[START Collected material]

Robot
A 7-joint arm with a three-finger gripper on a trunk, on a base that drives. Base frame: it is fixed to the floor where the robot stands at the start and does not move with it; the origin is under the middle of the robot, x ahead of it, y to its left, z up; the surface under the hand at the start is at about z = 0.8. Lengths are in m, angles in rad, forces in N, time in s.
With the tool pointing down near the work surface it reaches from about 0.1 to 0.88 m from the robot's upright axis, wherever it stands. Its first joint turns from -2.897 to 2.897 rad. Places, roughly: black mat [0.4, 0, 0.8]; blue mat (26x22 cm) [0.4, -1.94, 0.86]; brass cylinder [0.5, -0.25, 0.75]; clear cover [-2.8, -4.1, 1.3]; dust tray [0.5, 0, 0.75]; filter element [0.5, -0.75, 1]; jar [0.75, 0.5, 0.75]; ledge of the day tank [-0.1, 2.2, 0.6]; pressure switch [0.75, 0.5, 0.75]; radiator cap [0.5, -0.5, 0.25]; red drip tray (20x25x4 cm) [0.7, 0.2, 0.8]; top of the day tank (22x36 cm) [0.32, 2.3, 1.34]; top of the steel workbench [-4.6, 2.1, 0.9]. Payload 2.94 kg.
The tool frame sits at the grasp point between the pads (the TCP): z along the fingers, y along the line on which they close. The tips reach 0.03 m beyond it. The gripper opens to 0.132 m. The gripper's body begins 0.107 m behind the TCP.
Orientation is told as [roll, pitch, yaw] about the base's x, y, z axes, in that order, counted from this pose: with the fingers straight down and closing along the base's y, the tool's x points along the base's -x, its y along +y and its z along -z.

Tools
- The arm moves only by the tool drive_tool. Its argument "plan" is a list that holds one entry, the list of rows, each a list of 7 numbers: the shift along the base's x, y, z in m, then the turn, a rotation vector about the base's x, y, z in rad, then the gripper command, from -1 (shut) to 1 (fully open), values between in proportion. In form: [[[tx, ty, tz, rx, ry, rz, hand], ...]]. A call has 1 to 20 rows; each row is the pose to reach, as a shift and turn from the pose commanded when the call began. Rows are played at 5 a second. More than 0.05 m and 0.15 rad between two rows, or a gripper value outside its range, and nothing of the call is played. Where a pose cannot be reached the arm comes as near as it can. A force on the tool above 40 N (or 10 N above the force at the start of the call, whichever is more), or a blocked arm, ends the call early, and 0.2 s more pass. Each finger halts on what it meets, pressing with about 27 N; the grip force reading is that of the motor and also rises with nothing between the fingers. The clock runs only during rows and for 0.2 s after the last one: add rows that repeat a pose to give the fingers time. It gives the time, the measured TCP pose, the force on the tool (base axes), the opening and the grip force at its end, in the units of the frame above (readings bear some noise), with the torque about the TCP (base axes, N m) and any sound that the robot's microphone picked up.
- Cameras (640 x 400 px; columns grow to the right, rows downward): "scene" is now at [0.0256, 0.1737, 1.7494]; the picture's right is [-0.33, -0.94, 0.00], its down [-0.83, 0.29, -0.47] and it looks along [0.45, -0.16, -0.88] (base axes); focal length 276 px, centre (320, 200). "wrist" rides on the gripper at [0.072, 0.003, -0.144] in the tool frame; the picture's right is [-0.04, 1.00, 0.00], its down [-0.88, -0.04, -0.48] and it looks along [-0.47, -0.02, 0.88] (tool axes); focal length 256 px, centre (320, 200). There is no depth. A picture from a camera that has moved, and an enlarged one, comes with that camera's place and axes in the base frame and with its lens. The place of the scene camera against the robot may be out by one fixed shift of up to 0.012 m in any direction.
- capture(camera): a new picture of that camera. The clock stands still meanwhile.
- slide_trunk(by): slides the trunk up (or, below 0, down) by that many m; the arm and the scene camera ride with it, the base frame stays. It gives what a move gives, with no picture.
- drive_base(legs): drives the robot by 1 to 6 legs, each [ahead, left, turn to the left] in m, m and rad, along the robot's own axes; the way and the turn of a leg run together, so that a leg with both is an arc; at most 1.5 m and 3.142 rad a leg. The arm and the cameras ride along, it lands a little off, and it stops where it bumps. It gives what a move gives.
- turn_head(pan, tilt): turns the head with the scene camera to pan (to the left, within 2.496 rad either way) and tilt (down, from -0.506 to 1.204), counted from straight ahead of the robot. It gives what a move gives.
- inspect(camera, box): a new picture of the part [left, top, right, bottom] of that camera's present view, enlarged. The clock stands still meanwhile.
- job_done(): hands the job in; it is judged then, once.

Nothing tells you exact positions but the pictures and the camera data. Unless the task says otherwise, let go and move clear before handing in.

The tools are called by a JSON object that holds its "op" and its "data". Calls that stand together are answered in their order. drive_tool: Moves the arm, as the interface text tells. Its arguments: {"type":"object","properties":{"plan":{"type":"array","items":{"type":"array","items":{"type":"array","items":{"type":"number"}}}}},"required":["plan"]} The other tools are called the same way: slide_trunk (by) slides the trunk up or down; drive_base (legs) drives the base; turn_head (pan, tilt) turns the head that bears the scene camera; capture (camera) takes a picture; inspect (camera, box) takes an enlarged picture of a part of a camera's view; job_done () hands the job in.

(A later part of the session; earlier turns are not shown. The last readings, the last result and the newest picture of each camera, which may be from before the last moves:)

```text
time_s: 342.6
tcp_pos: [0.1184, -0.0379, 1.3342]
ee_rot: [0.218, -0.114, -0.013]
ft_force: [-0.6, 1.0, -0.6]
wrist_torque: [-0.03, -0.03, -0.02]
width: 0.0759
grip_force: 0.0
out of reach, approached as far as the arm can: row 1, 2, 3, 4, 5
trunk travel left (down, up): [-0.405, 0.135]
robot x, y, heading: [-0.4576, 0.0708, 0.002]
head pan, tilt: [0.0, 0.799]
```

[END Collected material]

Task prompt:
All of the material must be reproduced exactly. Give them as a JSON list of strings, one for each line, with blank lines left out.

Exercise response:
[
  "Robot",
  "A 7-joint arm with a three-finger gripper on a trunk, on a base that drives. Base frame: it is fixed to the floor where the robot stands at the start and does not move with it; the origin is under the middle of the robot, x ahead of it, y to its left, z up; the surface under the hand at the start is at about z = 0.8. Lengths are in m, angles in rad, forces in N, time in s.",
  "With the tool pointing down near the work surface it reaches from about 0.1 to 0.88 m from the robot's upright axis, wherever it stands. Its first joint turns from -2.897 to 2.897 rad. Places, roughly: black mat [0.4, 0, 0.8]; blue mat (26x22 cm) [0.4, -1.94, 0.86]; brass cylinder [0.5, -0.25, 0.75]; clear cover [-2.8, -4.1, 1.3]; dust tray [0.5, 0, 0.75]; filter element [0.5, -0.75, 1]; jar [0.75, 0.5, 0.75]; ledge of the day tank [-0.1, 2.2, 0.6]; pressure switch [0.75, 0.5, 0.75]; radiator cap [0.5, -0.5, 0.25]; red drip tray (20x25x4 cm) [0.7, 0.2, 0.8]; top of the day tank (22x36 cm) [0.32, 2.3, 1.34]; top of the steel workbench [-4.6, 2.1, 0.9]. Payload 2.94 kg.",
  "The tool frame sits at the grasp point between the pads (the TCP): z along the fingers, y along the line on which they close. The tips reach 0.03 m beyond it. The gripper opens to 0.132 m. The gripper's body begins 0.107 m behind the TCP.",
  "Orientation is told as [roll, pitch, yaw] about the base's x, y, z axes, in that order, counted from this pose: with the fingers straight down and closing along the base's y, the tool's x points along the base's -x, its y along +y and its z along -z.",
  "Tools",
  "- The arm moves only by the tool drive_tool. Its argument \"plan\" is a list that holds one entry, the list of rows, each a list of 7 numbers: the shift along the base's x, y, z in m, then the turn, a rotation vector about the base's x, y, z in rad, then the gripper command, from -1 (shut) to 1 (fully open), values between in proportion. In form: [[[tx, ty, tz, rx, ry, rz, hand], ...]]. A call has 1 to 20 rows; each row is the pose to reach, as a shift and turn from the pose commanded when the call began. Rows are played at 5 a second. More than 0.05 m and 0.15 rad between two rows, or a gripper value outside its range, and nothing of the call is played. Where a pose cannot be reached the arm comes as near as it can. A force on the tool above 40 N (or 10 N above the force at the start of the call, whichever is more), or a blocked arm, ends the call early, and 0.2 s more pass. Each finger halts on what it meets, pressing with about 27 N; the grip force reading is that of the motor and also rises with nothing between the fingers. The clock runs only during rows and for 0.2 s after the last one: add rows that repeat a pose to give the fingers time. It gives the time, the measured TCP pose, the force on the tool (base axes), the opening and the grip force at its end, in the units of the frame above (readings bear some noise), with the torque about the TCP (base axes, N m) and any sound that the robot's microphone picked up.",
  "- Cameras (640 x 400 px; columns grow to the right, rows downward): \"scene\" is now at [0.0256, 0.1737, 1.7494]; the picture's right is [-0.33, -0.94, 0.00], its down [-0.83, 0.29, -0.47] and it looks along [0.45, -0.16, -0.88] (base axes); focal length 276 px, centre (320, 200). \"wrist\" rides on the gripper at [0.072, 0.003, -0.144] in the tool frame; the picture's right is [-0.04, 1.00, 0.00], its down [-0.88, -0.04, -0.48] and it looks along [-0.47, -0.02, 0.88] (tool axes); focal length 256 px, centre (320, 200). There is no depth. A picture from a camera that has moved, and an enlarged one, comes with that camera's place and axes in the base frame and with its lens. The place of the scene camera against the robot may be out by one fixed shift of up to 0.012 m in any direction.",
  "- capture(camera): a new picture of that camera. The clock stands still meanwhile.",
  "- slide_trunk(by): slides the trunk up (or, below 0, down) by that many m; the arm and the scene camera ride with it, the base frame stays. It gives what a move gives, with no picture.",
  "- drive_base(legs): drives the robot by 1 to 6 legs, each [ahead, left, turn to the left] in m, m and rad, along the robot's own axes; the way and the turn of a leg run together, so that a leg with both is an arc; at most 1.5 m and 3.142 rad a leg. The arm and the cameras ride along, it lands a little off, and it stops where it bumps. It gives what a move gives.",
  "- turn_head(pan, tilt): turns the head with the scene camera to pan (to the left, within 2.496 rad either way) and tilt (down, from -0.506 to 1.204), counted from straight ahead of the robot. It gives what a move gives.",
  "- inspect(camera, box): a new picture of the part [left, top, right, bottom] of that camera's present view, enlarged. The clock stands still meanwhile.",
  "- job_done(): hands the job in; it is judged then, once.",
  "Nothing tells you exact positions but the pictures and the camera data. Unless the task says otherwise, let go and move clear before handing in.",
  "The tools are called by a JSON object that holds its \"op\" and its \"data\". Calls that stand together are answered in their order. drive_tool: Moves the arm, as the interface text tells. Its arguments: {\"type\":\"object\",\"properties\":{\"plan\":{\"type\":\"array\",\"items\":{\"type\":\"array\",\"items\":{\"type\":\"array\",\"items\":{\"type\":\"number\"}}}}},\"required\":[\"plan\"]} The other tools are called the same way: slide_trunk (by) slides the trunk up or down; drive_base (legs) drives the base; turn_head (pan, tilt) turns the head that bears the scene camera; capture (camera) takes a picture; inspect (camera, box) takes an enlarged picture of a part of a camera's view; job_done () hands the job in.",
  "(A later part of the session; earlier turns are not shown. The last readings, the last result and the newest picture of each camera, which may be from before the last moves:)",
  "```text",
  "time_s: 342.6",
  "tcp_pos: [0.1184, -0.0379, 1.3342]",
  "ee_rot: [0.218, -0.114, -0.013]",
  "ft_force: [-0.6, 1.0, -0.6]",
  "wrist_torque: [-0.03, -0.03, -0.02]",
  "width: 0.0759",
  "grip_force: 0.0",
  "out of reach, approached as far as the arm can: row 1, 2, 3, 4, 5",
  "trunk travel left (down, up): [-0.405, 0.135]",
  "robot x, y, heading: [-0.4576, 0.0708, 0.002]",
  "head pan, tilt: [0.0, 0.799]",
  "```"
]